PAGE
::::::::::
Mais du coup, qu'est-ce qui vous semble si obscur dans ce texte ?

Erika
28/10/2021 à 20:19

Je ne sais pas qui écrit ces critiques mais p'tain il peut pas se contenter de faire simple au lieu de vomir des grands mots que lui seul comprends. C'est possible d'avoir des critiques sans la jouer intello adepte de la br*nlette intellectuelle ? Mais c'est quoi ces critiques où il faut un dictionnaire à côté pour décoder son baratin !

Victor
12/09/2019 à 20:46

10ème visionnage déjà, et toujours aussi sidérant, fascinant et hypnotisant. C'est vraiment sans aucun doute le film de l'année.

Dommage qu'il n'y est que Simon qui est vu ce film dans la rédaction d'écran large...

Starfox
19/02/2019 à 10:19

Je me joins aux commentaires de Rorov.

Un grand voyage vers l'ennui...

jeanbar
17/02/2019 à 00:28

ROROV 94 EST UN BEAUF

Rorov94
29/01/2019 à 09:58

Contemplatif,lent...bref,chiant.
Mr Riaux essai de vous vendre du rêve tel un vendeur de boisons fraîches à Tchernobyl.
Pour le public(peu nombreux)du «cercle»,moi j'appel ça le trou de b...mais bon,là n'est pas le sujet,cela conviendra parfaitement.
Mais pour les amateurs exigeants de 3D en salle,ce film «boulversichiant» n'est pas au niveau de BILLY LYNN,LIFE OF PI, ou même DECTIVE DEE 3 .
::::::::::
LISTED RECORDS
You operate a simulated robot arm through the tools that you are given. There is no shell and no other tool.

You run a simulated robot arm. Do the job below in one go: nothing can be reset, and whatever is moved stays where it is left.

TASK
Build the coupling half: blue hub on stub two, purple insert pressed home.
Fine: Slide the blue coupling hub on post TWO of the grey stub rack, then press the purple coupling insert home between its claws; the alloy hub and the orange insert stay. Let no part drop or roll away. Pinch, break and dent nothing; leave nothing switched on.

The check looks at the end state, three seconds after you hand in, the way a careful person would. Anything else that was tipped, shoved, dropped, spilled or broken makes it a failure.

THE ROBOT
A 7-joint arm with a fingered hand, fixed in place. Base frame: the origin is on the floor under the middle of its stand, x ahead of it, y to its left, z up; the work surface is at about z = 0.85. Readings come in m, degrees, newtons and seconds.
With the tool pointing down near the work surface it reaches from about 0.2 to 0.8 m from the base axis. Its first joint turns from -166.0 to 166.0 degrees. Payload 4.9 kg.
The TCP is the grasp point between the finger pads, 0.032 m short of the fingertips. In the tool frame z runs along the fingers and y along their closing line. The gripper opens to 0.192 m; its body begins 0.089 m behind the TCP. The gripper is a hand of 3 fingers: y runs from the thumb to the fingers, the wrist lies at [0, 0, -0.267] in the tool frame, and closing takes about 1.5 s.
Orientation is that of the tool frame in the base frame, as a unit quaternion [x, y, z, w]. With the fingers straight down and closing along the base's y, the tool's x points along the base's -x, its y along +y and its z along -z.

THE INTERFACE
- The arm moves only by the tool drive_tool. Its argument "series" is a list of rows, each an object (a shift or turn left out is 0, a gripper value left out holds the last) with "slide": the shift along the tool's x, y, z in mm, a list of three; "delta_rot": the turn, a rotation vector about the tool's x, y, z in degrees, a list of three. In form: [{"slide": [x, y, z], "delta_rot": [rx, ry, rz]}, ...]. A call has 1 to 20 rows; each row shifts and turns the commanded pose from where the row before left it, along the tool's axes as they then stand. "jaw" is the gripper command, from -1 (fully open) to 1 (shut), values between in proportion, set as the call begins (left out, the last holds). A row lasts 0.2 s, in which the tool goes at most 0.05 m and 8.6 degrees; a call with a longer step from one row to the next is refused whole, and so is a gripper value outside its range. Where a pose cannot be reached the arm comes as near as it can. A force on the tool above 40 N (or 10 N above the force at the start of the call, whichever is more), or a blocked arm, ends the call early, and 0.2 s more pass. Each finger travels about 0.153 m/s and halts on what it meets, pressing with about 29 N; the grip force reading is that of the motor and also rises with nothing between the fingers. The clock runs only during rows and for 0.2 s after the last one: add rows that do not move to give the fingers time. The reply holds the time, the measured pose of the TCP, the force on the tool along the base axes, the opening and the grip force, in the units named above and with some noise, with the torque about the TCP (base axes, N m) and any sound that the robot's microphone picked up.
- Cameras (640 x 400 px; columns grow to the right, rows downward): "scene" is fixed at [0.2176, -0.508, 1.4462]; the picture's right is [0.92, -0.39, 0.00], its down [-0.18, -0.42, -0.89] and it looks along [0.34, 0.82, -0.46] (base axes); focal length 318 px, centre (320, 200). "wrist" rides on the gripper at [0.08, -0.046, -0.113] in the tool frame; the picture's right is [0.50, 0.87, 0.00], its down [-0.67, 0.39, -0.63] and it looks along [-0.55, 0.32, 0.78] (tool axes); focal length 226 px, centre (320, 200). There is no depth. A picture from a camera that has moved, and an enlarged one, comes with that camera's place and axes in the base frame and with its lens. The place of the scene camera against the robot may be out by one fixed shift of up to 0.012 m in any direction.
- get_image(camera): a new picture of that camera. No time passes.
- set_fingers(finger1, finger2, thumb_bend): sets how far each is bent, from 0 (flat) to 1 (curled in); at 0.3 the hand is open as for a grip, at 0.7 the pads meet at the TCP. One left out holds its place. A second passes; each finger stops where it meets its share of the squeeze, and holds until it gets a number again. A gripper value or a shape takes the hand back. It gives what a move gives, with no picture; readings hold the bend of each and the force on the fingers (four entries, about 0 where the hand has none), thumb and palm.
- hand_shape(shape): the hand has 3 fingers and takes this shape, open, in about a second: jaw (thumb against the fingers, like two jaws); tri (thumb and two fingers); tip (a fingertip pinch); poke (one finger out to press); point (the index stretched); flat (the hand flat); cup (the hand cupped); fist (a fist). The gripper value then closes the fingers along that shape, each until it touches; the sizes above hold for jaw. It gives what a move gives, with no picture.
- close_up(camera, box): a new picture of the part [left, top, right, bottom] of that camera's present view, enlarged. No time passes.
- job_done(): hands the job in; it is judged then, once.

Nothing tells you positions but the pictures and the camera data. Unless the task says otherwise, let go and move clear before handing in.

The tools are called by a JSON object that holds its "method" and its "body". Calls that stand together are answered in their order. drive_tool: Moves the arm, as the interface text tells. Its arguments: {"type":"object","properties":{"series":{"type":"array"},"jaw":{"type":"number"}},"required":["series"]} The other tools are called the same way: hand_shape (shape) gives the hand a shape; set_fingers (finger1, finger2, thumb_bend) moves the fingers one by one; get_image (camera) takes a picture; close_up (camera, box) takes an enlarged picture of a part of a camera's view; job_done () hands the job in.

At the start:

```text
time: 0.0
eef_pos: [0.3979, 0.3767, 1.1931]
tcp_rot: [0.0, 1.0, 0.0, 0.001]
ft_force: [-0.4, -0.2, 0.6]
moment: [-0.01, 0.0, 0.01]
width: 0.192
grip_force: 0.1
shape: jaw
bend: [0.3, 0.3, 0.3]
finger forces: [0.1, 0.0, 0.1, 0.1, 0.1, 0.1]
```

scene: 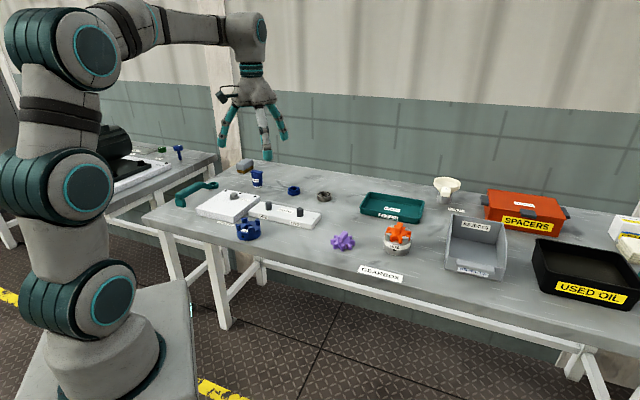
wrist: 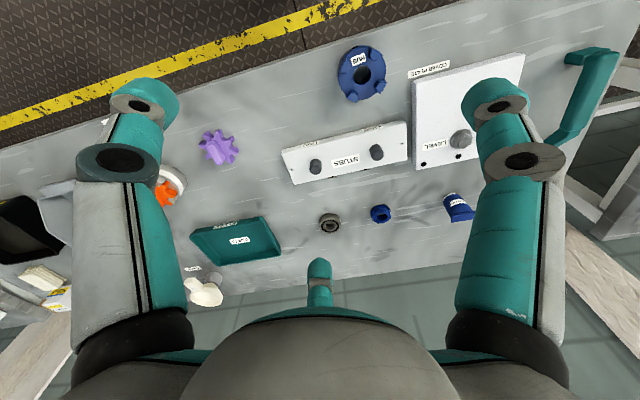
::::::::::
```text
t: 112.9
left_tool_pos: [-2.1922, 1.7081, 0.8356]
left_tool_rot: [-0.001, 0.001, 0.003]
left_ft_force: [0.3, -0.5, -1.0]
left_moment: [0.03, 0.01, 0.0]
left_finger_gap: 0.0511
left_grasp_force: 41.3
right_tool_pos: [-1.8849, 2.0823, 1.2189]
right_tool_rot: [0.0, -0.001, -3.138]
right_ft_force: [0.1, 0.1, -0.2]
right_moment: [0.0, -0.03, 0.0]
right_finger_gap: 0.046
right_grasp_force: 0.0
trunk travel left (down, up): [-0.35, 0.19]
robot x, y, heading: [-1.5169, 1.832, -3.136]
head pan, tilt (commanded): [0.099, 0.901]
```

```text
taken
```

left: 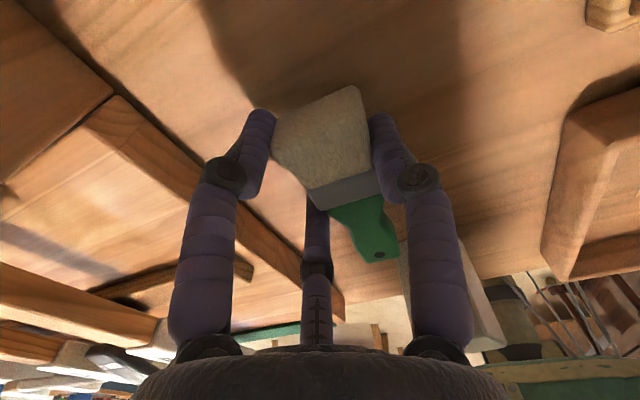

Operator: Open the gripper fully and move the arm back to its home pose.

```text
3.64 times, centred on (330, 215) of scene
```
::::::::::
Retype the page from its first word to its last.

Mais du coup, qu'est-ce qui vous semble si obscur dans ce texte ?

Erika
28/10/2021 à 20:19

Je ne sais pas qui écrit ces critiques mais p'tain il peut pas se contenter de faire simple au lieu de vomir des grands mots que lui seul comprends. C'est possible d'avoir des critiques sans la jouer intello adepte de la br*nlette intellectuelle ? Mais c'est quoi ces critiques où il faut un dictionnaire à côté pour décoder son baratin !

Victor
12/09/2019 à 20:46

10ème visionnage déjà, et toujours aussi sidérant, fascinant et hypnotisant. C'est vraiment sans aucun doute le film de l'année.

Dommage qu'il n'y est que Simon qui est vu ce film dans la rédaction d'écran large...

Starfox
19/02/2019 à 10:19

Je me joins aux commentaires de Rorov.

Un grand voyage vers l'ennui...

jeanbar
17/02/2019 à 00:28

ROROV 94 EST UN BEAUF

Rorov94
29/01/2019 à 09:58

Contemplatif,lent...bref,chiant.
Mr Riaux essai de vous vendre du rêve tel un vendeur de boisons fraîches à Tchernobyl.
Pour le public(peu nombreux)du «cercle»,moi j'appel ça le trou de b...mais bon,là n'est pas le sujet,cela conviendra parfaitement.
Mais pour les amateurs exigeants de 3D en salle,ce film «boulversichiant» n'est pas au niveau de BILLY LYNN,LIFE OF PI, ou même DECTIVE DEE 3 .